Let $X$ be a locally compact metric space, and let $A,B$ be disjoint closed subsets of $X$. Can I find disjointly supported functions $f,g\in C_0(X)$ such that $f(A)=1$ and $g(B)=1$ and with at least one of $f,g$ compactly supported?
The part about compact support is what I am not sure about.
The following is what I am really trying to do: Given $f',g'$ bounded measurable functions on $X$ with disjoint support, I am trying to find $f,g\in C_0(X)$ with disjoint supports and with at least one of them compactly supported such that $ff'=f'$ and $gg'=g$.
Let $X$ be any normal space and $A, B$ be disjoint closed sets. There exist open neighborhoods $U, V$ of $A, B$ such that $cl(U) \cap cl(V) = \emptyset$. By Urysohn's lemma you can find continuous functions $f, g : X \to [0,1]$ such that $f(x) = 1$ for $x \in A$, $f(x) = 0$ for $x \in X \setminus V$ and $g(x) = 1$ for $x \in B$, $g(x) = 0$ for $x \in X \setminus U$. Then $supp(f) \subset cl(U), supp(g) \subset cl(V)$, i.e. $f,g$ are disjointly supported.

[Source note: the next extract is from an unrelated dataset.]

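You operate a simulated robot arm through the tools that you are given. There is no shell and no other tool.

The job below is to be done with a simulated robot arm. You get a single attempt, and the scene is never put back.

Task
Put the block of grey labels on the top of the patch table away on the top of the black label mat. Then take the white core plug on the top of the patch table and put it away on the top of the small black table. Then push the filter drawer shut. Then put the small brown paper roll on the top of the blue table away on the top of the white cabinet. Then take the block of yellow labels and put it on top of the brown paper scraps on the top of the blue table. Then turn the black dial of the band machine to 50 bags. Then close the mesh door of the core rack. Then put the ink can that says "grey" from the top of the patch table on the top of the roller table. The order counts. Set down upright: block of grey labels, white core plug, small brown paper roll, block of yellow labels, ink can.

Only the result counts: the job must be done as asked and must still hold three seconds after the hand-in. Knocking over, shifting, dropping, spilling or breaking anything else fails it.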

If you want at least one of $f, g$ compactly supported, then you obviously need the requirement that at least one of $A, B$ is compact (because at least one of $A,B$ is a closed subset of compact set).
If $X$ is locally compact, then this also sufficient. This is true because each open neighborhood $U$ of a compact $A$ admits an open neighborhood $U'$ such that $cl(U')$ is compact and $cl(U') \subset U$.